Task directions
Give all of the lines again, with nothing added or dropped.

Material

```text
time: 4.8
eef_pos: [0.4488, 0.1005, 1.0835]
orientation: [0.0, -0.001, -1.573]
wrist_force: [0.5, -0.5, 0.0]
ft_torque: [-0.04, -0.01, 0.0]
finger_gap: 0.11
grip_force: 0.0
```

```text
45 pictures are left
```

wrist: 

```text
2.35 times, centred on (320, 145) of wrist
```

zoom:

Result of this exercise
```text
time: 4.8
eef_pos: [0.4488, 0.1005, 1.0835]
orientation: [0.0, -0.001, -1.573]
wrist_force: [0.5, -0.5, 0.0]
ft_torque: [-0.04, -0.01, 0.0]
finger_gap: 0.11
grip_force: 0.0
```

```text
45 pictures are left
```

wrist: 

```text
2.35 times, centred on (320, 145) of wrist
```

zoom:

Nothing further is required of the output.